+++ Page +++

Nous venons de le voir, si la pièce révèle une indétermination de la nature des événements qui s’y produisent, c’est en partie à cause d’une perspective trop restrictive. En effet, l’usage de notions telles que virtuel, actuel, possible et réel suppose une inertie de l’événement. Or, un événement s’inscrit dans une dynamique de déploiement dès lors qu’il engage une dimension interprétative, significative, en tant que vécu pour le sujet qu’il affecte. D’une certaine façon, nous pouvons dire que l’événement est l’avènement du sujet en tant qu’il engage celui-ci, non pas dans une relation objective à ce qui l’affecte, mais, dans un rapport à lui-même. Par conséquent, nous devons préférer la terminologie de virtualisation, d’actualisation, de potentialisation et de réalisation qui rendrait compte des modalités changeantes se succédant continuellement de l’Être, et de l’engagement de l’événement dans un processus dynamique.
En nous attachant au personnage d’Œdipe, indépendamment des prédicats qu’on pourrait lui attribuer (roi ou meurtrier), nous pouvons relever que l’élément irréductible qui le caractérise est le « je ». De fait, c’est cet élément qui traverse les différentes modalités et qui engage la succession de prédications différentes. Par conséquent, il semble que nous pouvons considérer qu’Œdipe se révèle un centre dynamique inscrit au sein d’un processus qui traverse la pièce.
Si nous nous penchons sur la pièce en elle-même, nous pouvons remarquer qu’elle fait état de toute les caractéristiques de la virtualisation définies par P. Lévy. En effet, elle met en évidence « l’effet Moebius » puisque chaque spectateur peut constituer la pièce comme objet de son propre vécu et en même temps, la pièce engage chacun d’eux à créer leur propre interprétation et donation de sens vis-à-vis d’elle. Ensuite, la pièce fait état de la « réversibilité du public et du privé » dès lors que la situation propre à Œdipe est réinvestie par le public et qu’en même temps, le public par ses interprétations multiples investit la pièce en proposant diverses possibilités de compréhension de celle-ci. Enfin, la pièce fait état du phénomène de « déterritorialisation » dès lors qu’elle engage le spectateur à sortir de l’« ici et maintenant » de son effectuation, c’est-à-dire dès lors qu’elle engage le spectateur dans une réflexion sur ce qu’il observe tout en l’ouvrant au-delà d’elle-même, au-delà de sa spatialité et de sa temporalité. Par conséquent, la pièce est hétérogenèse dans la mesure où sa modalité virtualisante encourage la création de la nouveauté, du surgissement des interprétations, de leur potentialisation par la rationalisation et de leur réalisation par les divers travaux qui prennent corps.

+++ Information provided +++

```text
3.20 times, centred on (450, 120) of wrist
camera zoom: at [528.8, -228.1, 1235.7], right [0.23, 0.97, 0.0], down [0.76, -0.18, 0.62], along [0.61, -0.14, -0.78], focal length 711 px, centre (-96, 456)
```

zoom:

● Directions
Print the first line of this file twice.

+++

● Directions
1 > Quote the page word for word, starting at "En nous attachant" and ending with "traverse la pièce.".
2 > Keep the page going from its last sentence.

● Set of answers
1 >
En nous attachant au personnage d’Œdipe, indépendamment des prédicats qu’on pourrait lui attribuer (roi ou meurtrier), nous pouvons relever que l’élément irréductible qui le caractérise est le « je ». De fait, c’est cet élément qui traverse les différentes modalités et qui engage la succession de prédications différentes. Par conséquent, il semble que nous pouvons considérer qu’Œdipe se révèle un centre dynamique inscrit au sein d’un processus qui traverse la pièce.

2 >
En dernier lieu, nous devons admettre que la modalité virtualisante de la pièce repose essentiellement sur le jeu. En effet, c’est par le jeu que la pièce réalise son Être hétérogénétique puisque le jeu lui-même révèle les mêmes caractéristiques. « L’effet Moebius » en tant que l’acteur vit son personnage tout en créant son interprétation du personnage ; la « réversibilité du publique et du privé » en tant que l’acteur rend publique la situation privée qu’est celle d’Œdipe, tout en s’appropriant de façon privilégiée le retour qu’offrent les spectateurs par rapport à la prestation du jeu ; et le phénomène de « déterritorialisation » en ce que l’acteur va au-delà de la situation incarnée spatiale et temporelle du Moi et s’ouvre sur un autre, Œdipe en l’occurrence, dans un autre lieu et un autre temps.
Cependant, si nous donnons la primauté au jeu, c’est parce que celui-ci révèle quelque chose de plus qui fait défaut à la pièce seule, à savoir que le jeu a pour caractéristique essentielle d’être non pas seulement virtualisant, mais objet virtuel virtualisant. En effet, par sa nature seule le jeu est l’activité dotée d’un temps et d’un espace qui lui sont propres par laquelle le sujet échappe aux contraintes du principe de réalité, comme le définit R. Caillois dans l’ouvrage Les jeux et les hommes [3]. Par conséquent, par nature, le jeu est virtuel puisqu’il situe toujours déjà le sujet dans un hors de l’« ici et maintenant », ayant pour propriété d’être virtualisant.

Nous pouvons donc répondre à notre problématique générale en affirmant que la dimension virtuelle peut être comprise dans Œdipe Roi, dès lors que la pièce est hétérogenèse créant une ouverture sur d’autres modalités d’Être, dans la mesure où elle est porteuse de la dimension principielle du jeu qui s’incarne lui-même comme étant un virtuel virtualisant.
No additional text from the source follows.